## Goal:
Only the lines from the one holding "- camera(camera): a" through the one holding "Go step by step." are to be retyped, exactly as they appear, with both boundary lines included.
***** Data shown *****
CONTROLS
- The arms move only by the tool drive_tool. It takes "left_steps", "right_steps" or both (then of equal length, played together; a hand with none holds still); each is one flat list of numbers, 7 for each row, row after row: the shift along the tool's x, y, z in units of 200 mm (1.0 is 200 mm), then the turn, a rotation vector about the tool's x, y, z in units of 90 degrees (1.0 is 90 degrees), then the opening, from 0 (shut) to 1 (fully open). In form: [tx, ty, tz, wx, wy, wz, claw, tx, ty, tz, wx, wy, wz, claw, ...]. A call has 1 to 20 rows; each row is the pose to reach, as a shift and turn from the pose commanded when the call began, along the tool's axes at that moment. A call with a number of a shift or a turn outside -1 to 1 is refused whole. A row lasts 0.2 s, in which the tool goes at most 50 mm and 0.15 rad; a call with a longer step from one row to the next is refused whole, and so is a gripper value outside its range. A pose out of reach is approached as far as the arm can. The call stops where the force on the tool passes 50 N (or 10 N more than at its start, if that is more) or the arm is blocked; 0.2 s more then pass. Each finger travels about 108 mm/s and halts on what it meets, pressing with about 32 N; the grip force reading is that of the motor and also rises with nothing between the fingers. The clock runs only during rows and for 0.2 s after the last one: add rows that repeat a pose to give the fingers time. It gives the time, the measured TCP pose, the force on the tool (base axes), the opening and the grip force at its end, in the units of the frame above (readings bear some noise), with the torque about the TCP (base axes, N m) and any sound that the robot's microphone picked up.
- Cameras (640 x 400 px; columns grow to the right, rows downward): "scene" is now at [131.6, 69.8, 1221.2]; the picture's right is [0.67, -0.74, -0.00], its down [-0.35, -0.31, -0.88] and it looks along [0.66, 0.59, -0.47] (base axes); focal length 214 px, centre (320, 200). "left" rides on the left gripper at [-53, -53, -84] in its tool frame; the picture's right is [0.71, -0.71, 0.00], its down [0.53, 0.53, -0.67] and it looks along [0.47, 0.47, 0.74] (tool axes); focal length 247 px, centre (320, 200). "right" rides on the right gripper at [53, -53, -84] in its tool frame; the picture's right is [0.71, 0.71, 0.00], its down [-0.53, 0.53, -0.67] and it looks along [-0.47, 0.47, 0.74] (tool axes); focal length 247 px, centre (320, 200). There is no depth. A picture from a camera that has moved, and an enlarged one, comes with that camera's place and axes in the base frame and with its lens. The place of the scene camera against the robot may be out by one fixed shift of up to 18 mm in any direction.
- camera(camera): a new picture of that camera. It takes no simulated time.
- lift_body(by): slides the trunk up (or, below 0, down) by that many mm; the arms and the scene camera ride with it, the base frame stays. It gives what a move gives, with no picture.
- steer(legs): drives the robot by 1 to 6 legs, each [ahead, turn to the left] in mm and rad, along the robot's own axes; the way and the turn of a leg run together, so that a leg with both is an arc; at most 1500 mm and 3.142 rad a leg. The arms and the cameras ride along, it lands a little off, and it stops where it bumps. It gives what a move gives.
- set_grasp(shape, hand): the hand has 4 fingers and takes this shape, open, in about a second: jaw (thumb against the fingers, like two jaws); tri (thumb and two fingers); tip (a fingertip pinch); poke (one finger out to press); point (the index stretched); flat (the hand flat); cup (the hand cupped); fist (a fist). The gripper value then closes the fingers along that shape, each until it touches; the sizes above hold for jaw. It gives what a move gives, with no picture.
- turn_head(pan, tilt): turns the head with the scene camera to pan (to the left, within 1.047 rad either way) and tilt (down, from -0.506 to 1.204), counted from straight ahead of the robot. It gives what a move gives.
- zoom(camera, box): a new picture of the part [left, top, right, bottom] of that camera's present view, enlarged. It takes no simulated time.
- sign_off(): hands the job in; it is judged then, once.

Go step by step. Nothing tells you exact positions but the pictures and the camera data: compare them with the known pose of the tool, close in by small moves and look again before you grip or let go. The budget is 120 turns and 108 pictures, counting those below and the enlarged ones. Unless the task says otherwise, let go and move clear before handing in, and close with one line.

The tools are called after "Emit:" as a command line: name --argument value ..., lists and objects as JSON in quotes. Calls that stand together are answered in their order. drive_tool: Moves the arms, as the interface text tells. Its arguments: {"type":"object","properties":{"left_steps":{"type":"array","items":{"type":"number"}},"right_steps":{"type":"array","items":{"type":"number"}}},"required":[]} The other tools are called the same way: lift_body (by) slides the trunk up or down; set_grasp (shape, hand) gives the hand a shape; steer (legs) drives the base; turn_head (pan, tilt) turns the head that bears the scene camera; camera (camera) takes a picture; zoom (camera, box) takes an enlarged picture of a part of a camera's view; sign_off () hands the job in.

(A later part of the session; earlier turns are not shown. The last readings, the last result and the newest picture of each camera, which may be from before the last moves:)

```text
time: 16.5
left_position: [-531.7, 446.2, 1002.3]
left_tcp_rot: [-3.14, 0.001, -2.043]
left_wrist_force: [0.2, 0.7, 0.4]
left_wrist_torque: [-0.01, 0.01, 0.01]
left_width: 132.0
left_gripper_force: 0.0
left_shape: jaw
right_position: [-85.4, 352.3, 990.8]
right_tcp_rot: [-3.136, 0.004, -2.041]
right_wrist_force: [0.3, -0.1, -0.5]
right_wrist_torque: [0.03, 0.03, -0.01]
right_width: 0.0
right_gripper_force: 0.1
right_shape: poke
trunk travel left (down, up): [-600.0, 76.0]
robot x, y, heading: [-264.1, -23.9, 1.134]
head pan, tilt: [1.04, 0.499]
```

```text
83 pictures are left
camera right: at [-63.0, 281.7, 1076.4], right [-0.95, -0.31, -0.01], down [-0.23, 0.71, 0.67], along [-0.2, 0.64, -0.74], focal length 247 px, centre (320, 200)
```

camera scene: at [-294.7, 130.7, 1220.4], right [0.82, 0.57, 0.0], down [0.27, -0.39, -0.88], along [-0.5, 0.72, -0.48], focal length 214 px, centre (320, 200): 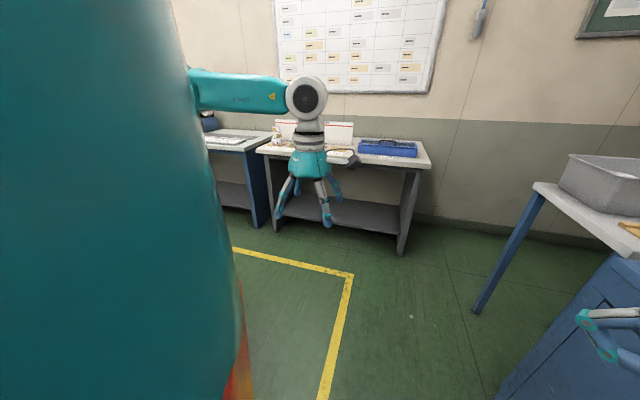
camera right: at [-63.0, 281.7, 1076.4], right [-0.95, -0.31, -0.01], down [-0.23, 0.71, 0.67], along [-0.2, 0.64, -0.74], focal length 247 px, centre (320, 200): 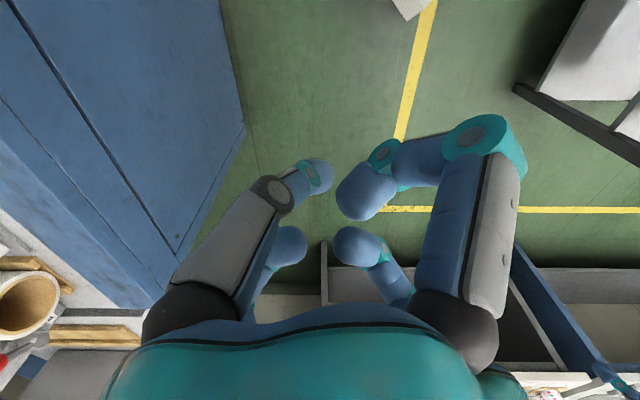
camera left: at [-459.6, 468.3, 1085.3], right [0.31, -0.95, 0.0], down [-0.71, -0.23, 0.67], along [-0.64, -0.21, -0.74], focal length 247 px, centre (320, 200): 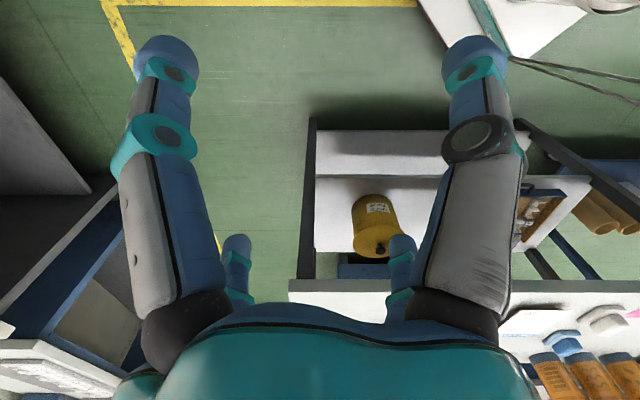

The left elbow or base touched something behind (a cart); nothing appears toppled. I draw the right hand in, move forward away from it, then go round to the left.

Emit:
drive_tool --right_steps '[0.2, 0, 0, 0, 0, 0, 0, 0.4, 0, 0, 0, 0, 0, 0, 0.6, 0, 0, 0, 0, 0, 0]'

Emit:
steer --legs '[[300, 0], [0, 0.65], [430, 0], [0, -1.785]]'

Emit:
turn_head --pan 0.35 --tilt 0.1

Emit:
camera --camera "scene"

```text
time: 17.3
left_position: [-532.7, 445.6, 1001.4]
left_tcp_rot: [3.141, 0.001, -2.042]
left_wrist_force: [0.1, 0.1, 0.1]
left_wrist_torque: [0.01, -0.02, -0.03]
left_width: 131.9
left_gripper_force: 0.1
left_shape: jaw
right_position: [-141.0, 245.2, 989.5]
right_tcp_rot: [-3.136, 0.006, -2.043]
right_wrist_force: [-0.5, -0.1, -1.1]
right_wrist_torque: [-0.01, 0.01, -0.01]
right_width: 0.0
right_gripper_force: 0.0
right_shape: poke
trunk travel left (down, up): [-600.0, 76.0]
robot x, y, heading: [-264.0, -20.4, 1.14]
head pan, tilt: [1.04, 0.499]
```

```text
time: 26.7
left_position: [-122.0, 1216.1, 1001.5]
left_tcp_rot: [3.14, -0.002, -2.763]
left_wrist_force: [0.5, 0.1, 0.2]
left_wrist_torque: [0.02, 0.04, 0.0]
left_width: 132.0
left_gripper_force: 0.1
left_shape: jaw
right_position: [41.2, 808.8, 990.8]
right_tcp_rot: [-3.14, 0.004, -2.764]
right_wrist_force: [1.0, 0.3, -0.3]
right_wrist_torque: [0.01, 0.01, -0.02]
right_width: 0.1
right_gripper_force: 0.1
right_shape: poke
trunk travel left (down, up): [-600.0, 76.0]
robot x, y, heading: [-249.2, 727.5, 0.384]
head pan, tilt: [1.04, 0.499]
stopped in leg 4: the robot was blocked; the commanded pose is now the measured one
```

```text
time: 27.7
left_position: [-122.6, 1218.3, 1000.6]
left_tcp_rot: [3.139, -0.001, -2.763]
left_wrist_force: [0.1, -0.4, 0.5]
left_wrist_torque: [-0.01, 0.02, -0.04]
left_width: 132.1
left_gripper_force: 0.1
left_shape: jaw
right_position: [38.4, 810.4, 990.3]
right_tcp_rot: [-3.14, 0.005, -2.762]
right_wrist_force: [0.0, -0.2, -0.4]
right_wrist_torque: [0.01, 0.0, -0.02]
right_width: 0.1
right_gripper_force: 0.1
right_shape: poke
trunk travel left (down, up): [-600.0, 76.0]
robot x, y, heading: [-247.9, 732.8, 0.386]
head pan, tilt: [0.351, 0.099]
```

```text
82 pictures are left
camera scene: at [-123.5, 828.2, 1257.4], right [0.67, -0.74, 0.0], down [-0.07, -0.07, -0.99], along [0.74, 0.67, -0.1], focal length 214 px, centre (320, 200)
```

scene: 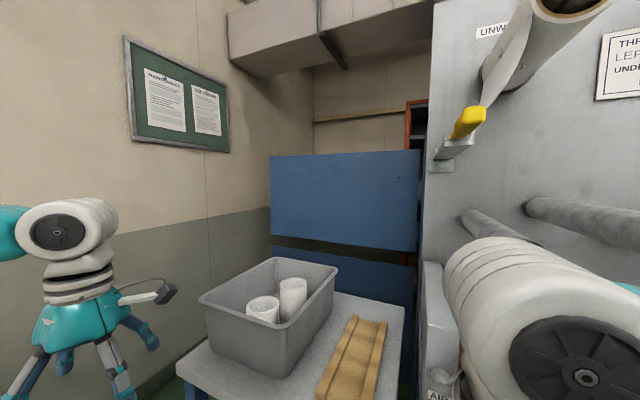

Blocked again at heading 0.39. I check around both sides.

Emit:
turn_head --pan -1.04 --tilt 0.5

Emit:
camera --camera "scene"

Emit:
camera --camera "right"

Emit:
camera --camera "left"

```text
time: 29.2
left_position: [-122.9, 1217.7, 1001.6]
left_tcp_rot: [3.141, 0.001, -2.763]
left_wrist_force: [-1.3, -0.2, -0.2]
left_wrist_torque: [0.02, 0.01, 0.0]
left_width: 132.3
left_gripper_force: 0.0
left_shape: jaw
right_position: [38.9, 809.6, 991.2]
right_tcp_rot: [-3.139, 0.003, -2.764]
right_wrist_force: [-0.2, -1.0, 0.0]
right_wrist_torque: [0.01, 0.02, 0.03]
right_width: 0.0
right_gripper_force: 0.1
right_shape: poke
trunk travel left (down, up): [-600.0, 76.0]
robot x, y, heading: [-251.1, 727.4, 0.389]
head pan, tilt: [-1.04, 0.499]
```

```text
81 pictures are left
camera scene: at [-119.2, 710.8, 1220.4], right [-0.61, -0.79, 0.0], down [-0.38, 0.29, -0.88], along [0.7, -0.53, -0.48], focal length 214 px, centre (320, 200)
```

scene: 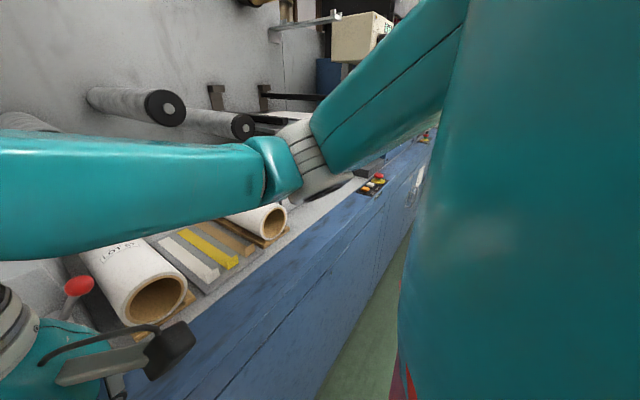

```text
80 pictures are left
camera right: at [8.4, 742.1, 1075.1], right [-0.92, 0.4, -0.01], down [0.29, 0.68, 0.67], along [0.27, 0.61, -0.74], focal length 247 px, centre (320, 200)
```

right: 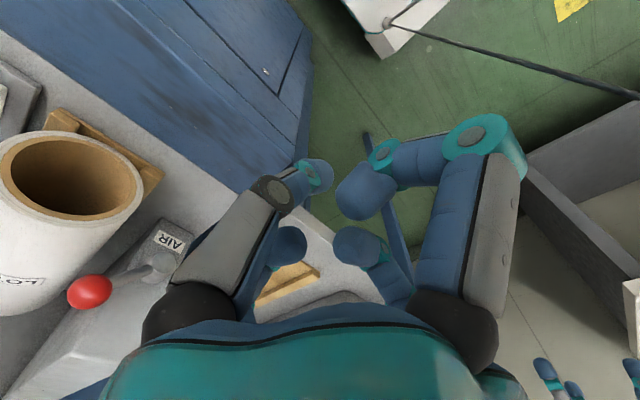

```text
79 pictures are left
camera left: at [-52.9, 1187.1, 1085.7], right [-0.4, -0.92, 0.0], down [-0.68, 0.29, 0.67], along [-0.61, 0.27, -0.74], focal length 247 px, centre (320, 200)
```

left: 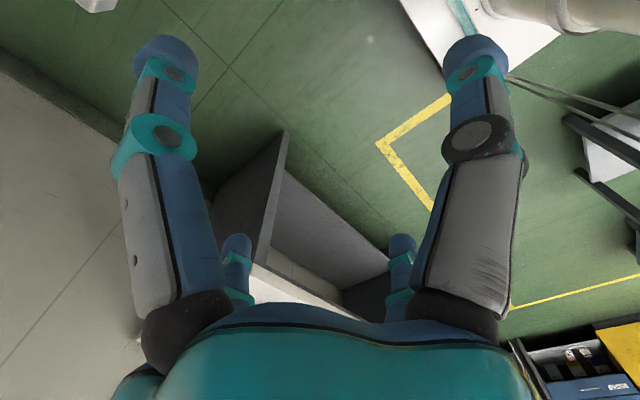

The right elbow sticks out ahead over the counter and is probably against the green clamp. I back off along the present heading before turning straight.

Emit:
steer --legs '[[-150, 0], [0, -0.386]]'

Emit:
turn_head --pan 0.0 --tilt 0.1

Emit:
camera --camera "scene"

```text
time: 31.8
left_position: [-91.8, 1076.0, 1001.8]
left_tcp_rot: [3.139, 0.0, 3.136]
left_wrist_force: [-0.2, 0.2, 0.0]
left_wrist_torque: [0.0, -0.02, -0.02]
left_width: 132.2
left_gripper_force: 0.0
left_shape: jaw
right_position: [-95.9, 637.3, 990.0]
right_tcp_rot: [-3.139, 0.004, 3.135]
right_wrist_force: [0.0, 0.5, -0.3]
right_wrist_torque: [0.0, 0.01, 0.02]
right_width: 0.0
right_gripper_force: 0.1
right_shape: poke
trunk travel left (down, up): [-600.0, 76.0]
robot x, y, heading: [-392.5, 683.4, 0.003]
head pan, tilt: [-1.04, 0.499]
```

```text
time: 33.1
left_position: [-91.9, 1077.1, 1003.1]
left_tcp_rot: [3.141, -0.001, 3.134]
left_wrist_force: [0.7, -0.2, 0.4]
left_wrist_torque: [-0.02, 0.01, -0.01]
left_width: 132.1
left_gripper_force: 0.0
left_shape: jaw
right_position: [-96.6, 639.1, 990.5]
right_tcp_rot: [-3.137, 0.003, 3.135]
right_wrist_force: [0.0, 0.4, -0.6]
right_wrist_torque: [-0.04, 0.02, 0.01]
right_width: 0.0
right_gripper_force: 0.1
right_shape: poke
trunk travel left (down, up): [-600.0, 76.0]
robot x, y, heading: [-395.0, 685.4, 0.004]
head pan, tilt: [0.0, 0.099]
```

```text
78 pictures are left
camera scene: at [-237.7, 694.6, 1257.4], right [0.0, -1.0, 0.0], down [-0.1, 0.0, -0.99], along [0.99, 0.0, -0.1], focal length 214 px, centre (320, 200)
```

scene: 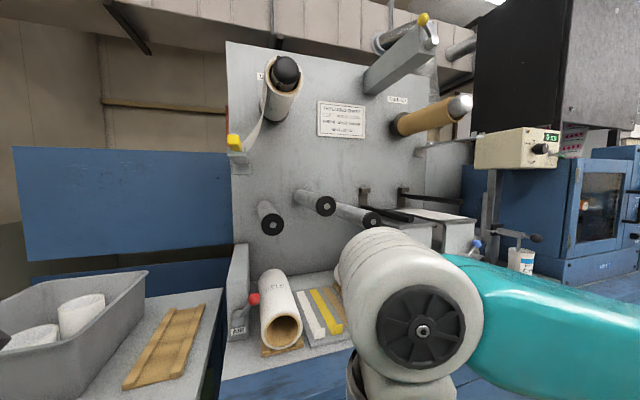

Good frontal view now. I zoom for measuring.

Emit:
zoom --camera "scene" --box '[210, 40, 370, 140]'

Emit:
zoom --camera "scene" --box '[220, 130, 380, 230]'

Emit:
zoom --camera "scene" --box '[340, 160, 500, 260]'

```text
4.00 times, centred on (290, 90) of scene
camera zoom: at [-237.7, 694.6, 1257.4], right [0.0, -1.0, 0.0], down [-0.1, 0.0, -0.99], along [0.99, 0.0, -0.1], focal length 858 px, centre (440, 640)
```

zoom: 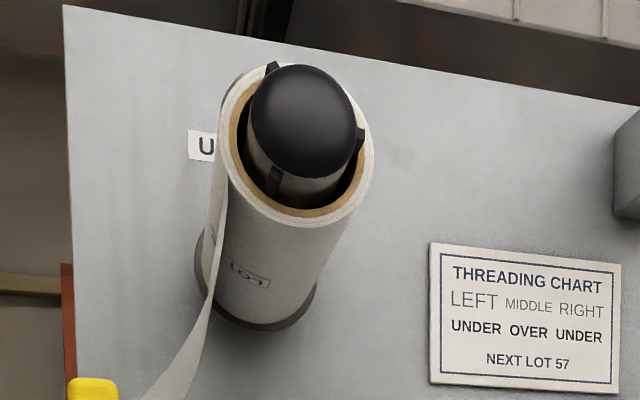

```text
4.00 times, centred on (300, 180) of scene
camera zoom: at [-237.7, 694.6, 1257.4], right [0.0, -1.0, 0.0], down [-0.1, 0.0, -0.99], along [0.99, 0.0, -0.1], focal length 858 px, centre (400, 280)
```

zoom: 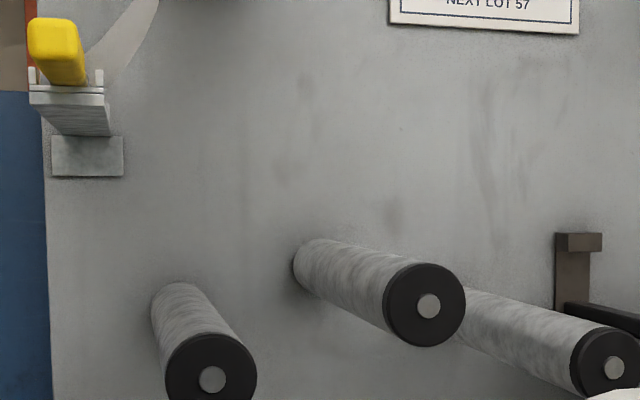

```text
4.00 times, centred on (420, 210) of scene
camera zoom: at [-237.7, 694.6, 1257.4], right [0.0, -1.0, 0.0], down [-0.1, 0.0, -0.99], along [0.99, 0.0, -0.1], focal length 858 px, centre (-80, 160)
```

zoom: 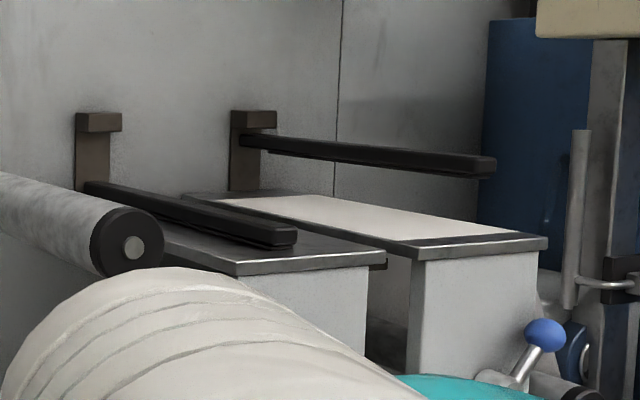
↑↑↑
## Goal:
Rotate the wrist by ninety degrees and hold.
*****
## Full solution:
- camera(camera): a new picture of that camera. It takes no simulated time.
- lift_body(by): slides the trunk up (or, below 0, down) by that many mm; the arms and the scene camera ride with it, the base frame stays. It gives what a move gives, with no picture.
- steer(legs): drives the robot by 1 to 6 legs, each [ahead, turn to the left] in mm and rad, along the robot's own axes; the way and the turn of a leg run together, so that a leg with both is an arc; at most 1500 mm and 3.142 rad a leg. The arms and the cameras ride along, it lands a little off, and it stops where it bumps. It gives what a move gives.
- set_grasp(shape, hand): the hand has 4 fingers and takes this shape, open, in about a second: jaw (thumb against the fingers, like two jaws); tri (thumb and two fingers); tip (a fingertip pinch); poke (one finger out to press); point (the index stretched); flat (the hand flat); cup (the hand cupped); fist (a fist). The gripper value then closes the fingers along that shape, each until it touches; the sizes above hold for jaw. It gives what a move gives, with no picture.
- turn_head(pan, tilt): turns the head with the scene camera to pan (to the left, within 1.047 rad either way) and tilt (down, from -0.506 to 1.204), counted from straight ahead of the robot. It gives what a move gives.
- zoom(camera, box): a new picture of the part [left, top, right, bottom] of that camera's present view, enlarged. It takes no simulated time.
- sign_off(): hands the job in; it is judged then, once.

Go step by step. Nothing tells you exact positions but the pictures and the camera data: compare them with the known pose of the tool, close in by small moves and look again before you grip or let go. The budget is 120 turns and 108 pictures, counting those below and the enlarged ones. Unless the task says otherwise, let go and move clear before handing in, and close with one line.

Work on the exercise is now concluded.